# [Extract provided]
How has your role changed / evolved since the merger between Pioneer and Amundi?

“Until the integration with Amundi, I held the role of Global Head of Trading of Pioneer Investments, overseeing trading operations across all asset classes worldwide in Asia, U.S.A. and Europe (Dublin, London, Milan, Munich), reporting directly into the Global CIO. Today, I hold the role of Deputy Global Head of Trading of Amundi, reporting directly into the Global Head of Trading. In this position, I maintain direct responsibilities over Europe Ex-France (London, Dublin, Milan, Munich) and USA (Boston). It is a big responsibility in one of the largest trading organisations in the world and an acknowledgment of the great work and achievements that we, as a team, have achieved In Pioneer over the last ten years. 
We are grateful to Amundi for such recognition and their confidence and trust. It is a tremendous opportunity and we look forward to the challenges that lie ahead of us.”

What were the biggest challenges (if any) you faced with the merger & since the merger? 

“The integration between Pioneer and Amundi brought together two companies with an exciting story of development and created one of the top asset manager firms in the world in terms of AUM, with strong potential in both growth and productivity. From a more trading perspective, the integration brought together two very large organisations, very well known in the trading arena and with a long history of innovation and technological development. The day after the integration, the combined trading team counted 87 traders, spread out in 12 countries and 3 continents, working around the clock in six different time zones. In 2016, the two teams executed in excess of 2 million orders and the combined trading turnover of the two trading teams, globally, reached nearly €5 trillion, a number that is very close to the GDP of Germany and France put together. If you look at these numbers, it is easy to understand that the biggest challenge we had to face was to deal with such a complex organisation and build a global governance structure capable of ensuring that such volume of activity is carried out in line with all relevant laws and regulations in all jurisdictions and always in the best interest of our customers.”

How has your career progressed over the years, ie from where you started  to your present role?

“I started my career back in 1995 in Turin (Italy) as a consultant, advising banks on how to use and price derivatives. This is when derivatives were nearly a mystery for most professional investors, at least in Italy. It was my consultancy job that brought me for a few months to the south of Italy to Banca del Salento, at the time one of the most active private banks in the trading arena. A year later, I became a futures and options trader in that bank. Since then, I held different trading roles, moving across different products and markets, trading equities, fixed income, credit derivatives, commodities, hedge funds and FX, so pretty much everything. In 1999, I moved to Ireland as Head of Trading, with the wider mandate to set-up a proprietary trading operation for the bank. That was my first managerial role. The company was very successful and in the following years, as we experienced significant growth both in assets and profitability, I took-up increasing responsibilities and roles, moving to the position of Chief Investment Officer first and then, in 2002, becoming Chief Executive Officer and Managing Director. In 2007, I finally moved to Pioneer, with the mandate of developing a global trading infrastructure.”

Have you always worked within trading and was this something you had always wanted to do?

# [Dataset content]
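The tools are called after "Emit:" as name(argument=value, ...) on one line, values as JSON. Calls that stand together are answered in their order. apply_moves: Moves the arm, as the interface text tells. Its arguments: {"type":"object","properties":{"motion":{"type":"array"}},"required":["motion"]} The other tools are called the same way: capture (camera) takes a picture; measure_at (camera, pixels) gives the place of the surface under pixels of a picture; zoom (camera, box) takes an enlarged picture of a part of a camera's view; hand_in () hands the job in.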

# [To-do list]
a: In the extract provided, find "How has your role" and reproduce everything up to and including "last ten years.".
b: Write what comes next in the extract provided.

# [Answers to each task]
a:
How has your role changed / evolved since the merger between Pioneer and Amundi?

“Until the integration with Amundi, I held the role of Global Head of Trading of Pioneer Investments, overseeing trading operations across all asset classes worldwide in Asia, U.S.A. and Europe (Dublin, London, Milan, Munich), reporting directly into the Global CIO. Today, I hold the role of Deputy Global Head of Trading of Amundi, reporting directly into the Global Head of Trading. In this position, I maintain direct responsibilities over Europe Ex-France (London, Dublin, Milan, Munich) and USA (Boston). It is a big responsibility in one of the largest trading organisations in the world and an acknowledgment of the great work and achievements that we, as a team, have achieved In Pioneer over the last ten years.

b:
“No. It is just the opposite. Financial markets, and trading in particular, was something that never really attracted my interest. 

In school, I loved literature, poetry, arts and languages and after high school, I wanted to become a diplomat. I could speak many languages and I loved travelling around the world, so that seemed to me the dream job that could tick all the boxes.

Unfortunately, getting access to those roles is very difficult and eventually I did not make it, so I looked for an alternative career. When I look back now, I am so happy it went that way. Along my career, I had to face sides of my character that are not exactly in line with the role of a diplomat and I am lucky to have met so many amazing people and mentors over the years who have  guided me throughout my career, to whom I am heartily grateful. I believe that there is always a reason, although unknown to us, why something happens. So, although this was not the career I had planned for me, I have no regrets. 

I have loved this job since the first day I started and I still do it with the same passion.”


Having had exposure to Equities, Fixed Income and FX, are there any processes / cultural methodologies you prefer in one particular asset class that you would like to see adapted to other asset classes?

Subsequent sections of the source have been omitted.